§ ENTRIES PROVIDED:
═══
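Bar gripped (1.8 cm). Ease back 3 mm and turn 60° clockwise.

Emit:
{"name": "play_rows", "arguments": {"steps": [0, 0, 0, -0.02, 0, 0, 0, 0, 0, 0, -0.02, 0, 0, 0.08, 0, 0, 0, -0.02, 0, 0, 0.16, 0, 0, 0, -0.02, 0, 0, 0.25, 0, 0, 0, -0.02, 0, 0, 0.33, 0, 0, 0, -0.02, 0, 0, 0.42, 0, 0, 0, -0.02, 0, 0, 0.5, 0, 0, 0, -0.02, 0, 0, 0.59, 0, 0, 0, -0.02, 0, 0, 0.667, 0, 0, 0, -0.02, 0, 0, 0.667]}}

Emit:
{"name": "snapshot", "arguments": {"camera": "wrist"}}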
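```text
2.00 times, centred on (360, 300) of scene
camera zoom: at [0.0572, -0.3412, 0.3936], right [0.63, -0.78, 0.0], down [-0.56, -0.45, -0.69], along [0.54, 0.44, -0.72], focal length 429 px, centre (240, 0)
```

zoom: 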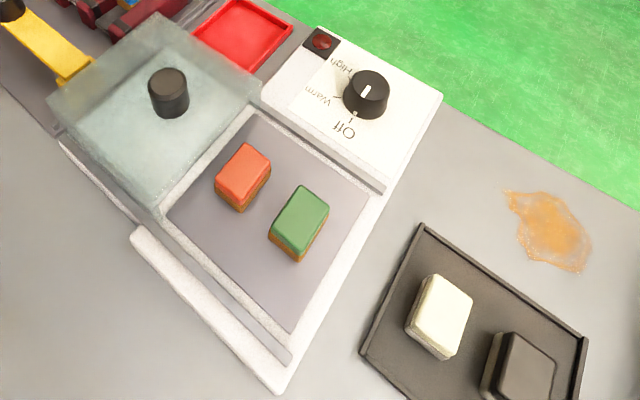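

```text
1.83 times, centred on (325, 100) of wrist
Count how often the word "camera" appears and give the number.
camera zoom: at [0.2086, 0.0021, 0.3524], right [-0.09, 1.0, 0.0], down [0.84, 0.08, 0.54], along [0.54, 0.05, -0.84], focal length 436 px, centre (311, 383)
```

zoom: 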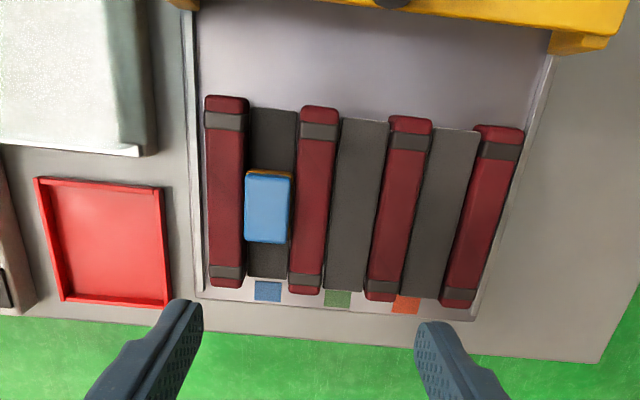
═══
§ SOURCE:
Patients admitted to the ward showed higher circulating levels of angiopoietin-2, angiopoietin-2/1 ratio, and soluble Tie2 at admission when compared to patients admitted to the ICU (p = 0.015, p = 0.048 and p = 0.025, respectively). Interestingly, patients admitted to the ICU showed an increase in circulating levels of angiopoietin-2 (Fig. 5A), the soluble form of the Tie2 receptor (Fig. 5E) and soluble Tie1 (Fig. 5F) in the first week following admission. Circulating angiopoietin-1 and the angiopoietin-2/1 ratio remained stable over time (Fig. 5C, D). On the contrary, this increase was absent in patients at the ward since circulating levels of angiopoietin-2, angiopoietin-1, soluble Tie2 and soluble Tie1 remained unchanged (Fig. 5A, C, F). Circulating levels of soluble thrombomodulin, von Willebrand Factor, and heparan sulfate, markers of endothelial injury and glycocalyx degradation, showed no changes over time in both patient groups (Additional file 1).
═══
Give the source once more, exactly.

Patients admitted to the ward showed higher circulating levels of angiopoietin-2, angiopoietin-2/1 ratio, and soluble Tie2 at admission when compared to patients admitted to the ICU (p = 0.015, p = 0.048 and p = 0.025, respectively). Interestingly, patients admitted to the ICU showed an increase in circulating levels of angiopoietin-2 (Fig. 5A), the soluble form of the Tie2 receptor (Fig. 5E) and soluble Tie1 (Fig. 5F) in the first week following admission. Circulating angiopoietin-1 and the angiopoietin-2/1 ratio remained stable over time (Fig. 5C, D). On the contrary, this increase was absent in patients at the ward since circulating levels of angiopoietin-2, angiopoietin-1, soluble Tie2 and soluble Tie1 remained unchanged (Fig. 5A, C, F). Circulating levels of soluble thrombomodulin, von Willebrand Factor, and heparan sulfate, markers of endothelial injury and glycocalyx degradation, showed no changes over time in both patient groups (Additional file 1).